Repeat the whole listing below, word for word.

● **Data lines**:

((

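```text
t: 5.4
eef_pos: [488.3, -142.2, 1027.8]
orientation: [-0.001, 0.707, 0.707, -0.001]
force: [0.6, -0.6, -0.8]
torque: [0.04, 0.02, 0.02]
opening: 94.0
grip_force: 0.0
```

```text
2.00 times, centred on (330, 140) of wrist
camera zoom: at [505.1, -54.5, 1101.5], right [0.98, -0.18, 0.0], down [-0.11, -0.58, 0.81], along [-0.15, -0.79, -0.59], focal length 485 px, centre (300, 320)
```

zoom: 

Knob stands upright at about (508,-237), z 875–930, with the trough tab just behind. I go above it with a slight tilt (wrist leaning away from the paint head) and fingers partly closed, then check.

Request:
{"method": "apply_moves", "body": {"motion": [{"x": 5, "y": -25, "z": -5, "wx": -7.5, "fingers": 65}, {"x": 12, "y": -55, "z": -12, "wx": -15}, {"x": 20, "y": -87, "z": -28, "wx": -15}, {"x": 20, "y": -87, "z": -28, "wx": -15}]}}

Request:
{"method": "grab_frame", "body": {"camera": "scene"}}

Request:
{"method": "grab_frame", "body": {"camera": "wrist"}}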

))

● **Solution to the exercise**:
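```text
t: 5.4
eef_pos: [488.3, -142.2, 1027.8]
orientation: [-0.001, 0.707, 0.707, -0.001]
force: [0.6, -0.6, -0.8]
torque: [0.04, 0.02, 0.02]
opening: 94.0
grip_force: 0.0
```

```text
2.00 times, centred on (330, 140) of wrist
camera zoom: at [505.1, -54.5, 1101.5], right [0.98, -0.18, 0.0], down [-0.11, -0.58, 0.81], along [-0.15, -0.79, -0.59], focal length 485 px, centre (300, 320)
```

zoom: 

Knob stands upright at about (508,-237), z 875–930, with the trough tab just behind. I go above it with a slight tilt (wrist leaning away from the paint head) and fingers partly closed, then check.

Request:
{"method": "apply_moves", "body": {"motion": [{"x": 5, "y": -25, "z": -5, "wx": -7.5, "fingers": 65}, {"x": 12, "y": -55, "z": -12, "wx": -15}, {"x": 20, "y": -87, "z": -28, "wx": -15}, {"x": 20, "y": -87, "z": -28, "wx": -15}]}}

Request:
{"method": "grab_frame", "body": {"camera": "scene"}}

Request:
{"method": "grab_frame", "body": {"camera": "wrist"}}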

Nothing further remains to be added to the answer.